CWA has no international affairs director because its current president, Larry Cohen, plays that role himself. This lack of delegation has an upside, however. Cohen’s many trips to Germany and extensive personal involvement in the campaign have been critical to forging strong  personal ties with ver.di officials like Schroder. Cohen also worked closely with top-level German union leaders during his activist stint as president of UNI’s telecom division between 2000 and 2007.

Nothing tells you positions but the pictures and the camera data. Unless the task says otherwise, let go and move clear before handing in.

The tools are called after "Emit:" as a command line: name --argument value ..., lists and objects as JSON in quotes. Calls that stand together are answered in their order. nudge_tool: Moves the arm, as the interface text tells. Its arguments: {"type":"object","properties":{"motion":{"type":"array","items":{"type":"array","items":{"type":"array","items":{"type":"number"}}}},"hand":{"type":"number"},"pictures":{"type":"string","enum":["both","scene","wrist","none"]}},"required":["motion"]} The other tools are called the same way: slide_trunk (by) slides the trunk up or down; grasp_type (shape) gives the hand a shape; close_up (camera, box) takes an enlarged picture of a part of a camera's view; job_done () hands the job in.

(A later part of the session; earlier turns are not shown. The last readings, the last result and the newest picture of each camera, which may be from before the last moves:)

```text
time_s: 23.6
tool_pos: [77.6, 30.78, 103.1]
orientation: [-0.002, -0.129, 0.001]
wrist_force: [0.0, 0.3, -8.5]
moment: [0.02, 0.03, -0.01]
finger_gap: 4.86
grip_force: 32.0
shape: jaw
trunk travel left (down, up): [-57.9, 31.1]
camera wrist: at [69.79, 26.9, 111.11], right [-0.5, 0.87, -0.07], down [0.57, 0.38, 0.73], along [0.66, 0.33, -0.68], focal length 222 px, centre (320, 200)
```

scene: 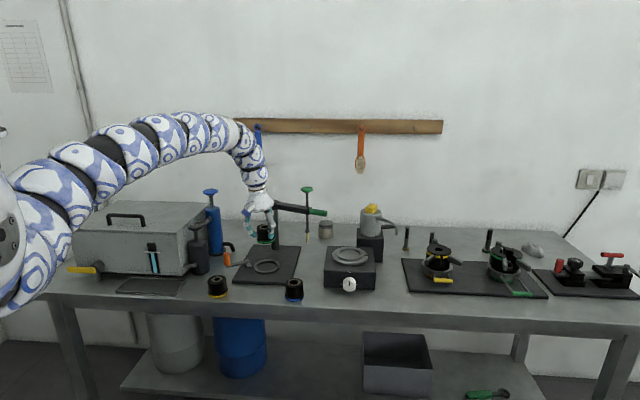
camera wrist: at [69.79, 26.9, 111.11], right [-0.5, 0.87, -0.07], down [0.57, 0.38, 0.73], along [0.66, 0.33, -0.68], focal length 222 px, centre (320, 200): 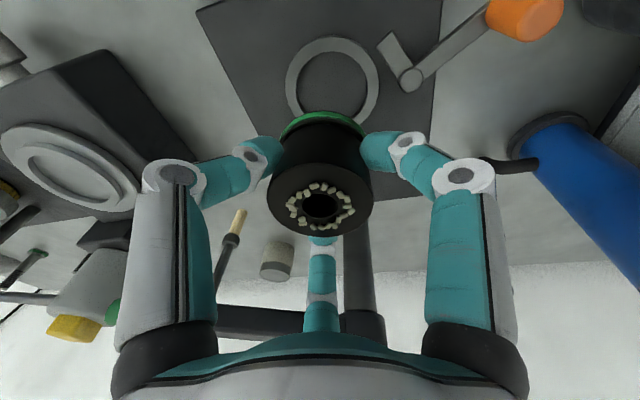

One weakness of many well-intentioned global campaigns is that cross-border contacts are limited to the officialdom on either side, like the four full-time staffers that CWA has working on the campaign. International union “solidarity” is too often demonstrated just by attending conferences, making speeches, passing resolutions, issuing press releases, and engaging in “on-line” activity, at best. Meanwhile, not enough organizational resources are devoted to driving things down to the shop-floor level, so direct exchanges can take place between working members. When that difficult work is done, over a period of many years, there’s a far better chance that the solidarity campaign being waged will more accurately reflect the day- to- day concerns of workers and their willingness to take risks and escalate the struggle as needed.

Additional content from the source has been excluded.